Radio-Kassettenrecorder KR 2000
Hersteller: VEB Sternradio, Berlin
Design: Andreas Dietzel/Michael Stender/M. Marschhauser, 1987
Spiegelreflex-Kamera Practica „BX-20“
Hersteller: Kombinat VEB Pentacon, Dresden
Design: Manfred Claus und Reinhard Voigt
2. Die Arbeit ist für den Ostmann Sinn des Lebens, ein kulturelles Gut und nicht nur Mittel zum Geldverdienen. Der Betrieb war für ihn Lebensmittelpunkt. Aufgrund der Mangelwirtschaft lernte er gut zu improvisieren. Der Verlust von Arbeit führte zu Brüchen männlicher Identitäten.

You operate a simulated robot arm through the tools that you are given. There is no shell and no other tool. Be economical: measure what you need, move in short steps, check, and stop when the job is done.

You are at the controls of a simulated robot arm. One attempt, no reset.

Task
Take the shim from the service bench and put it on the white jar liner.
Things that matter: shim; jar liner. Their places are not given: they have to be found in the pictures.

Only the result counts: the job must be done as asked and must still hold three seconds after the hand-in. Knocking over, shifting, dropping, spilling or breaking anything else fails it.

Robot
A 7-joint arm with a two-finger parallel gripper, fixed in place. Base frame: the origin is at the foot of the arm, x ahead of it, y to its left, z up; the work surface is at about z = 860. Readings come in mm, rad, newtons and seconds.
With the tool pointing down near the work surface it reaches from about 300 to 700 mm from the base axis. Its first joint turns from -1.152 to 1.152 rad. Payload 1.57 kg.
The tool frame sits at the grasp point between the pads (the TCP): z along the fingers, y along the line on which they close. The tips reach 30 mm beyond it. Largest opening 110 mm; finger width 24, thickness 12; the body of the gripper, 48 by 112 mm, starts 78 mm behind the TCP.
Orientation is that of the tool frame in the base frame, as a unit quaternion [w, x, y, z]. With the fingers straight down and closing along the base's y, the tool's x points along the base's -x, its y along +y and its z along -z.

Ralph, Jahrgang 1952 | 2 Kinder, verheiratet in erster Ehe
Ost: Diplomingenieurarchitekt, West: Diplomarchitekt
Szenenbildner beim DDR-Fernsehen
Heute sehe ich
die Plattenbauten positiv
In Eichwalde bin ich geboren, wo ich jetzt wieder wohne. Ich hatte als kleiner Junge eine glückliche Kindheit, denn da gab es noch die Oma, die wohnte im Haus und hat mich, weil beide Eltern berufstätig waren, tagsüber betreut. Teilweise war ich im Kindergarten. Das war okay. Mir ist ein Großteil der Krippe und Kindergartenzeit erspart geblieben. Oma starb, als ich neun Jahre alt war, da war dann alles anders. Ich bin Gott sei Dank Einzelkind und nach der Schule allein zu Hause geblieben – obwohl es den Hort gab, aber das brauchte ich nicht. Ich spielte in unserem Einfamilienhaus mit Garten, baute Höhlen, machte Lagerfeuer und fühlte mich wohl. Helfen im Haushalt musste sein, weil die Eltern erst abends nach Hause kamen. Bis heute bin ich Einzelgänger.
Mein Vater war Prüfer bei der Investitionsbank, also kaufmännisch tätig, später arbeitete er leitend im Berliner Glühlampenwerk und im Haus der Elektrotechnik. Meine Mutter war Sekretärin in einer privaten Chemiefirma. Das war eine wirtschaftlich gute Position mit gutem Geld. Sie hat immer gearbeitet, halbtags, bis zur Rente.
Ich habe Abitur gemacht.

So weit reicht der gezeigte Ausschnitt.